■ **Stated exercise**
Retype the data that follows line by line, exactly, and leave its pictures out. Write them as strings in a JSON array, leaving out blank lines.
+++
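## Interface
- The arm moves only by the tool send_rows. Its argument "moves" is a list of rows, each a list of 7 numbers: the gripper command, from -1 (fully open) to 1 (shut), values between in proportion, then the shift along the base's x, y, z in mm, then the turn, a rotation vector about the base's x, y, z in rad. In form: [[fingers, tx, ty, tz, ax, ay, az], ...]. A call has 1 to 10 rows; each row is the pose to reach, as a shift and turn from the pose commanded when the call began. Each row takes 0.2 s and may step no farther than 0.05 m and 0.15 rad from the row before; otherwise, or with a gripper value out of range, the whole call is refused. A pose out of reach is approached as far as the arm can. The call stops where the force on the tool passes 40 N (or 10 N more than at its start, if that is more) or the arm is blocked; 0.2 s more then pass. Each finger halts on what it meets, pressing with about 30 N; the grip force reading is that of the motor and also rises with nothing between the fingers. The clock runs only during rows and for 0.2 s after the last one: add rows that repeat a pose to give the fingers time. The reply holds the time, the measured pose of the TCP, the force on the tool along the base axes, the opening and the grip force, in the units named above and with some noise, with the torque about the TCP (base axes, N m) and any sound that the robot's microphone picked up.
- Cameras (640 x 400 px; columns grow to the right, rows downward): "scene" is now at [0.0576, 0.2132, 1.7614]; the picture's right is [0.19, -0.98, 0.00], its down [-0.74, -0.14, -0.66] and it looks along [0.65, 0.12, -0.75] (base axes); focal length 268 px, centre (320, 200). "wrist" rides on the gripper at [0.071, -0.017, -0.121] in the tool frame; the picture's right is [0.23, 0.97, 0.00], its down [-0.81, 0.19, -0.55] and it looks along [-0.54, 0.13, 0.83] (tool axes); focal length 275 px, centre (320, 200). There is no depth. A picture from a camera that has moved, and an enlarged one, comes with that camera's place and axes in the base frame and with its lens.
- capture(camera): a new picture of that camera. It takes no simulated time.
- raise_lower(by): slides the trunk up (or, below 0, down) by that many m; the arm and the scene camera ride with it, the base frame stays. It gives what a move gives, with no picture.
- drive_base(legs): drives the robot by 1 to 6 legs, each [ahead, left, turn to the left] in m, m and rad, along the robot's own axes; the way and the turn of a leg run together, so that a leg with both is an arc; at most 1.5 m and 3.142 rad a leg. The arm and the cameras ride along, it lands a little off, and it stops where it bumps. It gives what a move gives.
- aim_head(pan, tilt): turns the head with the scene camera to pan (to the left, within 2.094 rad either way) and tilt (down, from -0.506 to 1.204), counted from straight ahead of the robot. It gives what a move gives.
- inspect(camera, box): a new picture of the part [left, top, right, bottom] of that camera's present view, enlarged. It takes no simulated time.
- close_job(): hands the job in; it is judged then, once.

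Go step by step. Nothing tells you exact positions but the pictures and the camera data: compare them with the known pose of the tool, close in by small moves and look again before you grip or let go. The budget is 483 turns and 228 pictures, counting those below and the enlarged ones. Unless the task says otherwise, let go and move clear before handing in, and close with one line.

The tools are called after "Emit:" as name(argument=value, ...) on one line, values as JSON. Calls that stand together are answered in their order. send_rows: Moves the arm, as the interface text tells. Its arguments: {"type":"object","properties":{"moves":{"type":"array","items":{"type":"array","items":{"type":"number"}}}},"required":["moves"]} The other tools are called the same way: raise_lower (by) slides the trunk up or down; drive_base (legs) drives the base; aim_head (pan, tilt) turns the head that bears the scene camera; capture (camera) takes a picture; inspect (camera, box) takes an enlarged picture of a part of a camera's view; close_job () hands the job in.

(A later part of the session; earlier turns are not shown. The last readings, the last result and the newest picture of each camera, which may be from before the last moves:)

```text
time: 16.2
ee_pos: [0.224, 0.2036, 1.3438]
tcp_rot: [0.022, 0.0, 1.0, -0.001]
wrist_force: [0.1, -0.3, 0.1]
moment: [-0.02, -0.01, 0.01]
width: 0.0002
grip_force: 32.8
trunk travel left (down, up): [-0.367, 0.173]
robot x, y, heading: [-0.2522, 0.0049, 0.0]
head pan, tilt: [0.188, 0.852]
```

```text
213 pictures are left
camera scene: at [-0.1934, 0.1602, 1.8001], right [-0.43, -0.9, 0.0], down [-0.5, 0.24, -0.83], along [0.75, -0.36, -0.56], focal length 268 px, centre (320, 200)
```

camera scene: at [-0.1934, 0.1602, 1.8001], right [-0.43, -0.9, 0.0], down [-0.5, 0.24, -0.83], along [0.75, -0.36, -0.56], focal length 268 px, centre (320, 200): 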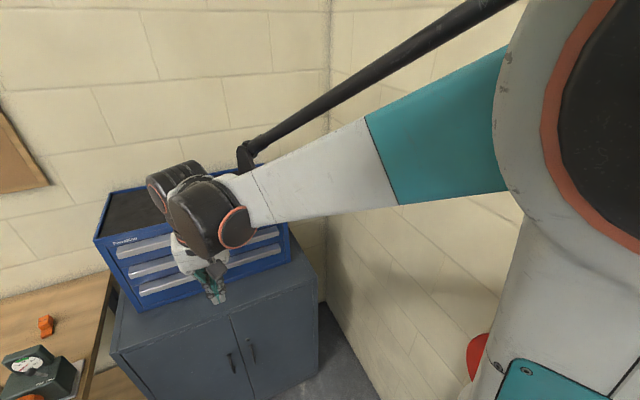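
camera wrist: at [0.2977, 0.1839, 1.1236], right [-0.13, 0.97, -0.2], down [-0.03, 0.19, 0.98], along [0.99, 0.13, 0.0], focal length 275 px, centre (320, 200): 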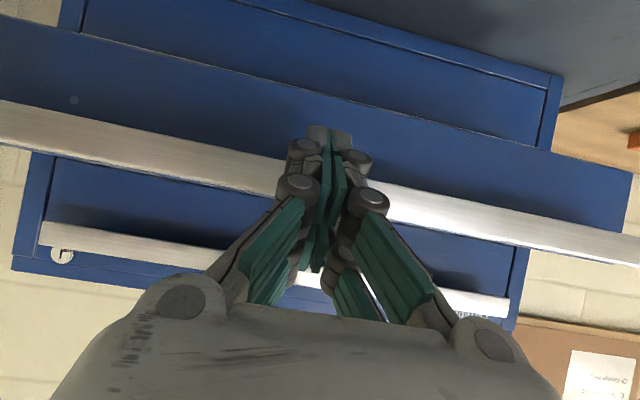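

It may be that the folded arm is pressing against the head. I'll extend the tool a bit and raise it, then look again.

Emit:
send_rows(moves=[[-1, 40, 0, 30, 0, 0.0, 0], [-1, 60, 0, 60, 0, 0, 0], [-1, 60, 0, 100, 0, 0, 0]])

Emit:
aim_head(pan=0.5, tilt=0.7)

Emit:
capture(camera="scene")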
+++
■ **Written solution**
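[
  "## Interface",
  "- The arm moves only by the tool send_rows. Its argument \"moves\" is a list of rows, each a list of 7 numbers: the gripper command, from -1 (fully open) to 1 (shut), values between in proportion, then the shift along the base's x, y, z in mm, then the turn, a rotation vector about the base's x, y, z in rad. In form: [[fingers, tx, ty, tz, ax, ay, az], ...]. A call has 1 to 10 rows; each row is the pose to reach, as a shift and turn from the pose commanded when the call began. Each row takes 0.2 s and may step no farther than 0.05 m and 0.15 rad from the row before; otherwise, or with a gripper value out of range, the whole call is refused. A pose out of reach is approached as far as the arm can. The call stops where the force on the tool passes 40 N (or 10 N more than at its start, if that is more) or the arm is blocked; 0.2 s more then pass. Each finger halts on what it meets, pressing with about 30 N; the grip force reading is that of the motor and also rises with nothing between the fingers. The clock runs only during rows and for 0.2 s after the last one: add rows that repeat a pose to give the fingers time. The reply holds the time, the measured pose of the TCP, the force on the tool along the base axes, the opening and the grip force, in the units named above and with some noise, with the torque about the TCP (base axes, N m) and any sound that the robot's microphone picked up.",
  "- Cameras (640 x 400 px; columns grow to the right, rows downward): \"scene\" is now at [0.0576, 0.2132, 1.7614]; the picture's right is [0.19, -0.98, 0.00], its down [-0.74, -0.14, -0.66] and it looks along [0.65, 0.12, -0.75] (base axes); focal length 268 px, centre (320, 200). \"wrist\" rides on the gripper at [0.071, -0.017, -0.121] in the tool frame; the picture's right is [0.23, 0.97, 0.00], its down [-0.81, 0.19, -0.55] and it looks along [-0.54, 0.13, 0.83] (tool axes); focal length 275 px, centre (320, 200). There is no depth. A picture from a camera that has moved, and an enlarged one, comes with that camera's place and axes in the base frame and with its lens.",
  "- capture(camera): a new picture of that camera. It takes no simulated time.",
  "- raise_lower(by): slides the trunk up (or, below 0, down) by that many m; the arm and the scene camera ride with it, the base frame stays. It gives what a move gives, with no picture.",
  "- drive_base(legs): drives the robot by 1 to 6 legs, each [ahead, left, turn to the left] in m, m and rad, along the robot's own axes; the way and the turn of a leg run together, so that a leg with both is an arc; at most 1.5 m and 3.142 rad a leg. The arm and the cameras ride along, it lands a little off, and it stops where it bumps. It gives what a move gives.",
  "- aim_head(pan, tilt): turns the head with the scene camera to pan (to the left, within 2.094 rad either way) and tilt (down, from -0.506 to 1.204), counted from straight ahead of the robot. It gives what a move gives.",
  "- inspect(camera, box): a new picture of the part [left, top, right, bottom] of that camera's present view, enlarged. It takes no simulated time.",
  "- close_job(): hands the job in; it is judged then, once.",
  "Go step by step. Nothing tells you exact positions but the pictures and the camera data: compare them with the known pose of the tool, close in by small moves and look again before you grip or let go. The budget is 483 turns and 228 pictures, counting those below and the enlarged ones. Unless the task says otherwise, let go and move clear before handing in, and close with one line.",
  "The tools are called after \"Emit:\" as name(argument=value, ...) on one line, values as JSON. Calls that stand together are answered in their order. send_rows: Moves the arm, as the interface text tells. Its arguments: {\"type\":\"object\",\"properties\":{\"moves\":{\"type\":\"array\",\"items\":{\"type\":\"array\",\"items\":{\"type\":\"number\"}}}},\"required\":[\"moves\"]} The other tools are called the same way: raise_lower (by) slides the trunk up or down; drive_base (legs) drives the base; aim_head (pan, tilt) turns the head that bears the scene camera; capture (camera) takes a picture; inspect (camera, box) takes an enlarged picture of a part of a camera's view; close_job () hands the job in.",
  "(A later part of the session; earlier turns are not shown. The last readings, the last result and the newest picture of each camera, which may be from before the last moves:)",
  "```text",
  "time: 16.2",
  "ee_pos: [0.224, 0.2036, 1.3438]",
  "tcp_rot: [0.022, 0.0, 1.0, -0.001]",
  "wrist_force: [0.1, -0.3, 0.1]",
  "moment: [-0.02, -0.01, 0.01]",
  "width: 0.0002",
  "grip_force: 32.8",
  "trunk travel left (down, up): [-0.367, 0.173]",
  "robot x, y, heading: [-0.2522, 0.0049, 0.0]",
  "head pan, tilt: [0.188, 0.852]",
  "```",
  "```text",
  "213 pictures are left",
  "camera scene: at [-0.1934, 0.1602, 1.8001], right [-0.43, -0.9, 0.0], down [-0.5, 0.24, -0.83], along [0.75, -0.36, -0.56], focal length 268 px, centre (320, 200)",
  "```",
  "camera scene: at [-0.1934, 0.1602, 1.8001], right [-0.43, -0.9, 0.0], down [-0.5, 0.24, -0.83], along [0.75, -0.36, -0.56], focal length 268 px, centre (320, 200): ",
  "camera wrist: at [0.2977, 0.1839, 1.1236], right [-0.13, 0.97, -0.2], down [-0.03, 0.19, 0.98], along [0.99, 0.13, 0.0], focal length 275 px, centre (320, 200): ",
  "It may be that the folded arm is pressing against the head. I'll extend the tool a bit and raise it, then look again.",
  "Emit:",
  "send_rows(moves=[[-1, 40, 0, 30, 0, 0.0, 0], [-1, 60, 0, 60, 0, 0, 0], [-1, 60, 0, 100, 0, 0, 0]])",
  "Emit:",
  "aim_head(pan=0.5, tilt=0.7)",
  "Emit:",
  "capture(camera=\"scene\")"
]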